STATED GOAL
Resume the selected text where it left off.

SELECTED TEXT
また、XRD測定によって、実施例1(蒸着直後)はアモルファス鉄を主成分とし、実施例1(アニーリング処理後)はFe2O3を主成分とすることが確認された。
図4より、アニーリング処理を施すことによって、透過率が低下したことが分かる。また、図5より、レーザの波長を405nmとした場合の透過率差が19.6%となり、一般に好適レベルとされる15%を大きく超えることが分かった。
図6より、実施例2および実施例3のいずれにおいても、一般に良好とされるCNRが45dB以上となる範囲を有することが分かった。また、記録層の厚さによって、CNRのピークはずれており、厚さの薄い実施例2(30nm)の方が、実施例3(40nm)より低い書き込み出力で書き込み可能であることがわかる。なお、低い書き込み出力で書き込み可能であると、記録媒体にデータを書き込む書き込み装置を小型化したり、書き込み装置の省エネルギー化、高価なブルーレーザを長寿命化することができる。
図7より、記録媒体が保護層を備えることで、一般に好適レベルとされるCNRが45dB以上となる範囲がさらに拡がることが分かった。詳細には、保護層が厚くなるにつれて、CNRが45dB以上となる書き込み出力の範囲が、プラス側に拡がることが分かった。すなわち、書き込み出力の範囲がプラス側に拡がることで、大きい書き込み出力であっても、記録層が破壊せずに書き込み可能となる。

DATA
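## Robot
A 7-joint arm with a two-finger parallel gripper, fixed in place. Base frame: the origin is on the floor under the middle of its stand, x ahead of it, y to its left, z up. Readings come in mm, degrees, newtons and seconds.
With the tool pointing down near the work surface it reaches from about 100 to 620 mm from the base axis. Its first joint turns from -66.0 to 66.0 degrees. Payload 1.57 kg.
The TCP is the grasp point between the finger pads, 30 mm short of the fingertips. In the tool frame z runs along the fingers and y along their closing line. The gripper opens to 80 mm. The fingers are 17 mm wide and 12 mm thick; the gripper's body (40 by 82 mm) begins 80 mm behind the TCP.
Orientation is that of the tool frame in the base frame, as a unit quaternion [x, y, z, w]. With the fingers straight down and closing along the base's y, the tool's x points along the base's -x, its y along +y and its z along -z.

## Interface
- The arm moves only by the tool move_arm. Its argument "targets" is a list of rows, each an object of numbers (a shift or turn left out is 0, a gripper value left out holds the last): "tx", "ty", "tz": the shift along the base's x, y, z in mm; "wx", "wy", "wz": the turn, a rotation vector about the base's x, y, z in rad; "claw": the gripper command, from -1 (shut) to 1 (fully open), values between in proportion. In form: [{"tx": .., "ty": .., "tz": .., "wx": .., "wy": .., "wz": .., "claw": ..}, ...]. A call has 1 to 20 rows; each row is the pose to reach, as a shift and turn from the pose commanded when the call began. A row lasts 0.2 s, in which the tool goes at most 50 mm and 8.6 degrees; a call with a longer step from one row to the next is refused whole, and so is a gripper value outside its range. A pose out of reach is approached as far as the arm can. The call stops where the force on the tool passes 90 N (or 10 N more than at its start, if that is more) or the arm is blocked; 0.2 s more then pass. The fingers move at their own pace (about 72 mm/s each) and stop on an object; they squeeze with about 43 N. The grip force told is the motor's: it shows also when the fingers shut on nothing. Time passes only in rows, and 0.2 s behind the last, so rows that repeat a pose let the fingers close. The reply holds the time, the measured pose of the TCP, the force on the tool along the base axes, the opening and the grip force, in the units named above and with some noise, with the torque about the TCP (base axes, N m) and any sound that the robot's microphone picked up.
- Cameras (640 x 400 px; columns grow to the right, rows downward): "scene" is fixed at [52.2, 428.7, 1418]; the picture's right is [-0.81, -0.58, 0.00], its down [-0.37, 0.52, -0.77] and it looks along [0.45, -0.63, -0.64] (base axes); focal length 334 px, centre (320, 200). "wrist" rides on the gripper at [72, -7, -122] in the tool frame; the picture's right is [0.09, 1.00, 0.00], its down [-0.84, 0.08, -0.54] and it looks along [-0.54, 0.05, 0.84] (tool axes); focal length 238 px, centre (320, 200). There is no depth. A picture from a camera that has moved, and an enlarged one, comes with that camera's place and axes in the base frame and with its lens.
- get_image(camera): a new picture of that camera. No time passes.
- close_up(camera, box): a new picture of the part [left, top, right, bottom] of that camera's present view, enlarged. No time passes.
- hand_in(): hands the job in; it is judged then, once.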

TASK RESULT
11 基板
12 記録層
13 保護層
14 反射層
Claims (7)
- 短波長のレーザが照射されることで、データの書き込みまたは読み込みがなされる記録媒体であって、
基板と、
当該基板に高純度の鉄が成膜されてなり、アモルファスの鉄を主成分とする記録層と、
を備え、
前記レーザが照射された前記記録層の部分がFe2O3に変化することで、データが書き込まれることを特徴とする記録媒体。 - 前記高純度の鉄は、純度99.99%以上であることを特徴とする請求項1に記載の記録媒体。
- 前記記録層の表面粗さRaは、2nm以下であることを特徴とする請求項1または請求項2に記載の記録媒体。
- 前記記録層を保護する保護層を、さらに備えたことを特徴とする請求項1から請求項3のいずれか1項に記載の記録媒体。
- 前記レーザを反射させる反射層を、さらに備えたことを特徴とする請求項1から請求項4のいずれか1項に記載の記録媒体。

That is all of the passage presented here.